Sécurité du traitement de fer par voie IV
Au cours d'une méta-analyse récente réalisée par Anker et al., les données individuelles de patients issus de 4 études réalisées en double aveugle évaluant le traitement par FCM (Fer-CARS-01, FAIRHF, EFFICACY-HF et CONFIRM-HF), valides pour un total de 839 patients, ont été étudiées.15 Une réduction significative des hospitalisations répétées de cause CV et de la mortalité de cause CV a été observée (p = 0,009). Les hospitalisations répétées pour cause d'IC et la mortalité de cause CV (p = 0,011), les hospitalisations répétées de cause CV et la mortalité de toutes causes (p = 0,009) ainsi que les hospitalisations répétées pour cause d'IC et la mortalité de toutes causes (p = 0,011) étaient significativement plus faibles dans le groupe traité par FCM. Les hospitalisations de toutes causes et la mortalité de toutes causes ne différaient pas de manière significative entre les deux groupes (p = 0,06). Le nombre d'hospitalisations pour cause d'IC (p = 0,003) et d'hospitalisations de cause CV (p = 0,004) était également plus faible dans le groupe FCM. Le nombre d'hospitalisations de toutes causes n'était pas significativement différent (p = 0,056).15
Concrètement : traitement pratique de la carence en fer chez les patients atteints d'insuffisance cardiaque - par le Pr Dr C. S. P. Lam
Dépister : qui et quand ?
- Bilan diagnostique pour tous les patients présentant un nouveau diagnostic d'IC (recommandation de classe I).11
- Opinion personnelle du Pr Lam : contrôler le statut en fer au moins 1 fois par an chez les patients atteints d'une IC établie, certainement lorsqu'ils sont symptomatiques.
Traiter : qui et quand ?
Administration de fer par voie IV (FCM) chez les patients symptomatiques ayant une HFrEF et une carence en fer, afin d'améliorer les symptômes d'IC, la capacité à l'effort et la qualité de vie (recommandation de classe IIa).11
Traiter : comment ?
- Les besoins initiaux en fer doivent être calculés en se basant sur le poids corporel et le taux d'hémoglobine (informations détaillées dans les notices du FCM).

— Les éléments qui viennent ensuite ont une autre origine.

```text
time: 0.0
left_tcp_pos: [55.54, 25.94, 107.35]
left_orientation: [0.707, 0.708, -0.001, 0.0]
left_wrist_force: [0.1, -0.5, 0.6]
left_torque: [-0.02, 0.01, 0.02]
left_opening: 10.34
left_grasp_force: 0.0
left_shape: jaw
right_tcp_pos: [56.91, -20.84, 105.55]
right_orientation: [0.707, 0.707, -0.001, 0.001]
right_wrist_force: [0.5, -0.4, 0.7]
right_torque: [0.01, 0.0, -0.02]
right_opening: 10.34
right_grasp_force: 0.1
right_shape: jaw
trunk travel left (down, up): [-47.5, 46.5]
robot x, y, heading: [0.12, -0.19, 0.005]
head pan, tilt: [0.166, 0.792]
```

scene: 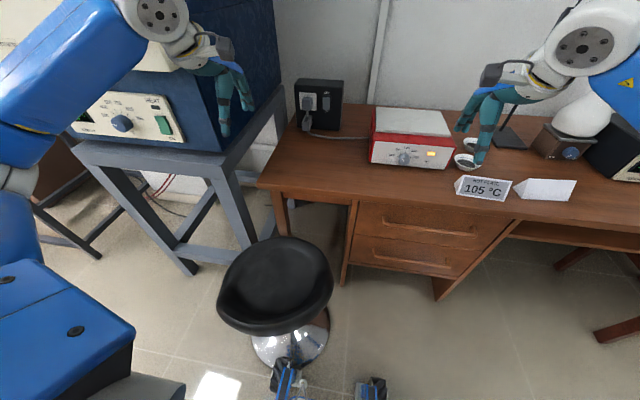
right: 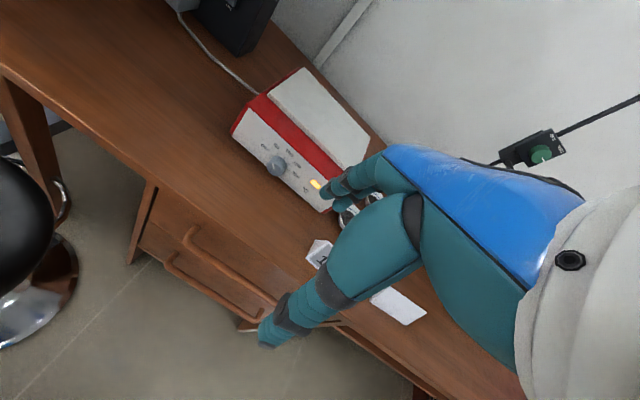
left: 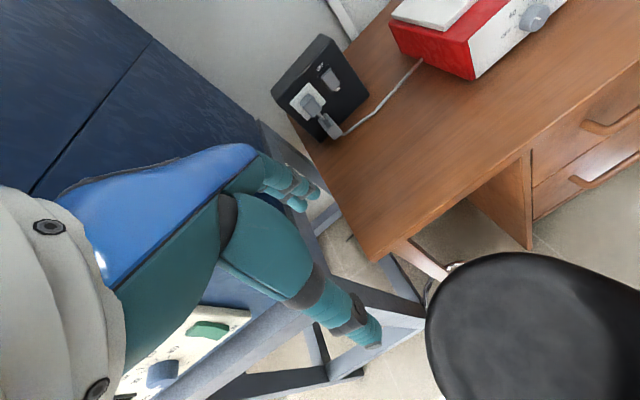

- Le FCM peut être administré par voie IV sous la forme d'une injection bolus non diluée ou d'une perfusion diluée (informations détaillées dans les notices du FCM).
- La dose cumulative maximale recommandée de FCM est de 1 000 mg de fer par semaine.
Suivi du statut en fer : quand et à quelle fréquence ?
Il n'existe aucune recommandation concrète à ce sujet. Le Pr Lam conseille d'évaluer à nouveau le statut en fer 3 mois après l'administration IV. Si le déficit n'est pas suffisamment compensé, prévoir une nouvelle administration de fer et exclure la présence d'une perte de sang. éviter une évaluation prématurée du statut en fer (dans les 4 semaines suivant l'administration IV de fer) car les taux de ferritine seront fortement augmentés et ne seront donc pas un bon indicateur du statut en fer à ce moment.
Envisager d'évaluer régulièrement le statut en fer chez les patients ayant une IC établie (1 à 2 fois par an) ou lorsque les symptômes persistent malgré un traitement médicamenteux optimal de l'insuffisance cardiaque.
Conclusion
Jusqu'à 50 % des patients atteints d'insuffisance cardiaque ont une carence en fer, qui est associée à une diminution de la tolérance à l'effort et de la qualité de vie ainsi qu'à une mortalité accrue. Les patients atteints d'insuffisance cardiaque doivent recevoir un traitement personnalisé et adapté à leurs comorbidités, qui sont notamment la carence en fer, l'anémie et l'insuffisance rénale. Il est recommandé de traiter la carence en fer par une administration intraveineuse de FCM chez les patients symptomatiques ayant une HFrEF et une carence en fer.